One red paper clip was born and MacDonald began a journey that has taken him 50,000km across North America.
So far, his paperclip has evolved into a recording contract.
His trades started out small, with the paperclip first becoming a fish-shaped pen, which in turn was traded for a doorknob.
The swaps inevitably got bigger - much bigger. By trade number eight he had unbelievably turned his paperclip into a fully tuned van. Since then he has traded the van for the recording contract.
The contract, with Toronto's MetalWorks Studios, includes recording and production for one entire album's worth of material. It includes transport to and from Toronto from anywhere in North America, accommodation and a pitch of the finished product to executives at Sony-BMG.
MacDonald has been offered a full body tattoo - his weirdest offer to date - by a band in Oregon in exchange for the record deal. He's still considering the trade.
"That's not the kind of thing you ever imagine someone's going to offer you," he says. "It's so outrageous that it might be worthwhile."
The journey from paperclip to recording studio seems incredible but, as MacDonald explains, the individual trades can make sense to both parties.
Swapping cut-rate access to a recording studio made sense to the studio employee who needed a van for his band.
However, at one stage MacDonald thought the project might be over when he found himself stuck with a generator that wasn't getting any offers.

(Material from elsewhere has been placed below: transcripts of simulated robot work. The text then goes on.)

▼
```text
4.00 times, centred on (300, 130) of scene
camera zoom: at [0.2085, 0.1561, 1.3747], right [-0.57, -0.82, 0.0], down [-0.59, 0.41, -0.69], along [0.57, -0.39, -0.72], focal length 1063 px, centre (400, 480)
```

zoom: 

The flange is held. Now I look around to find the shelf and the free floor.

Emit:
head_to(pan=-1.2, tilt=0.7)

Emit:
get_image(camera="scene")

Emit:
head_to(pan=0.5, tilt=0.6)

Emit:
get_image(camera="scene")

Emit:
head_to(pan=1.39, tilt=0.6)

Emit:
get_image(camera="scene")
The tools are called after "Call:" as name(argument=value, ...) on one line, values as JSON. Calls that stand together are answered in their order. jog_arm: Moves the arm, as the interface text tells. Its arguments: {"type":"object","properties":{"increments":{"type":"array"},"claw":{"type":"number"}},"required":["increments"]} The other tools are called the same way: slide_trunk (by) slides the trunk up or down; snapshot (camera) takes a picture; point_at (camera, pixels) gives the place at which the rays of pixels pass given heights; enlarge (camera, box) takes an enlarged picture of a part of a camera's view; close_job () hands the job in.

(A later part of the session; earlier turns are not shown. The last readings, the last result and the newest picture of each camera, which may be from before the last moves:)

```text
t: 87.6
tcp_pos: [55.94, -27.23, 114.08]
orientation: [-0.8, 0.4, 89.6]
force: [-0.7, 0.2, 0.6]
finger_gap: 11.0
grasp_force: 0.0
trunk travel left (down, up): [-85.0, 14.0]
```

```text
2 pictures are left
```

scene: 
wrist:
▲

But the support of strangers who want him to achieve his goal of a house has kept him motivated.
"If I were to say, 'I give up,' I would look like a total schmuck to every single person out there."
He describes the dream of reaching the house as the plot of a story that would mean nothing without the people he has met along the way.
"Anyone who's going to offer to trade something for a red paperclip through the internet is good in my book," he says.
"They get the point that it's not about the object, it's about co-operating with people and meeting people and doing things together rather than just some sort of commercial exchange"
He looks for this spirit in the people he swaps with and has travelled to meet every trader.
"I can tell right away when someone is sinister or saying in the back of their head, 'I'm just going to get free publicity off this'."
MacDonald does, however, accept that there is some notoriety attached to particular trades.
When a radio and television personality in Quebec offered to trade his snowmobile for a keg of beer and a neon Budweiser sign, it was an offer MacDonald couldn't refuse.
He had traded down in value by handing over the generator to get the beer keg but he always thought the keg had potential "because beer is probably as liquid an asset as you can get".
The trading has become a full-time occupation for MacDonald, who plans to write a book about the experience.
It's a journey that has taught him more in six months than four years of study at university, including the concepts of marketing, web design, media relations and human nature.
"I always think things are possible, however I realise there's a huge bridge between here and the goal. I've been saying throughout the whole thing.. start small [but] think big."
Belly button fluff for a bach in the Coromandel anybody ... anybody?
Trading up
Trade 1: Paperclip for a fish-shaped pen.
Trade 2: Fish-shaped pen for a doorknob.
Trade 3: Doorknob for a barbecue.
Trade 4: Barbecue for a generator.
Trade 5: Generator for a keg of beer and neon sign.
Trade 6: Keg of beer for a snowmobile.
Trade 7: Snowmobile for an all-inclusive, three-day trip to Yahk, British Columbia.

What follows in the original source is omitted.